Exercise prompt: Show the exact text of the text starting from "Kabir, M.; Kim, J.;" and stopping at the end of "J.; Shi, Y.".

Text:
▼▼▼

Kabir, M.; Kim, J.; Deng, Z.; Xiang, Y.; Sargunas, P.; Song, N.; Wang, Z.; Param, N.; Jin, C.; Sang, Z.; Yue, A.; Bundo, A.; Hossain, R.; Zhong, Y.; Lin, Y.; Xiong, Y.; Guccione, E.; Huang, K.-l.; Feng, M.; Jin, J.; Shi, Y.

Targeting membrane receptors underlies the success of antibody-drug conjugates (ADCs), yet single-receptor formats can be limited by heterogeneous expression, compensatory signaling, and variable internalization. Here we developed Multivalent Interchangeable Nanobody Degradation System (MINDS), a modular nanobody-Fc chassis that co-engages multiple membrane receptors, promotes their lysosomal co-depletion, and enables delivery of diverse intracellular payloads. As a proof of concept, we generated Tritazumab, a trispecific nanobody-Fc targeting three oncogenic receptors EGFR, cMET, and TfR1. Tritazumab incorporates a high-affinity, non-transferrin-competing anti-TfR1 nanobody that drives efficient uptake and lysosomal trafficking, enabling coordinated depletion of all three receptors. Across non-small cell lung cancer models, Tritazumab achieved rapid and sustained multi-receptor surface loss with picomolar degradation potency, reaching near-maximal depletion within approximately 1.5 hours. Conjugation of Tritazumab to MMAE preserved receptor binding and produced substantially greater antiproliferative activity and improved tumor selectivity relative to clinical ADCs in matched cell models, along with potent in vivo tumor growth inhibition and acceptable tolerability in a xenograft model. Extending the platform beyond cytotoxic payloads, a BRD4 molecular glue conjugate improved the selectivity window by > 100-fold and showed marked in vivo efficacy, while an EZH2-targeting PROTAC conjugate achieved an approximately 1,000-fold increase in intracellular degradation potency relative to the free PROTAC. These findings establish MINDS as a modular multispecific degrader-payload platform that integrates receptor co-depletion to enhance anticancer selectivity and efficacy.

▲▲▲

Recorded information:
▼▼▼

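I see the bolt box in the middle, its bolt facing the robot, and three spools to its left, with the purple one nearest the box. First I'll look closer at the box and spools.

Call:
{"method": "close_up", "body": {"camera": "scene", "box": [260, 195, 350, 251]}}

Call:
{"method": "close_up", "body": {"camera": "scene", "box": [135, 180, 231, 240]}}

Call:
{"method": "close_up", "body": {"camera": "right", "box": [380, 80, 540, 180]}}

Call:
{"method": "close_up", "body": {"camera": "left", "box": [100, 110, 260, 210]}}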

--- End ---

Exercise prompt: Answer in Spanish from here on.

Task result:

▲▲▲

Task result:
Kabir, M.; Kim, J.; Deng, Z.; Xiang, Y.; Sargunas, P.; Song, N.; Wang, Z.; Param, N.; Jin, C.; Sang, Z.; Yue, A.; Bundo, A.; Hossain, R.; Zhong, Y.; Lin, Y.; Xiong, Y.; Guccione, E.; Huang, K.-l.; Feng, M.; Jin, J.; Shi, Y.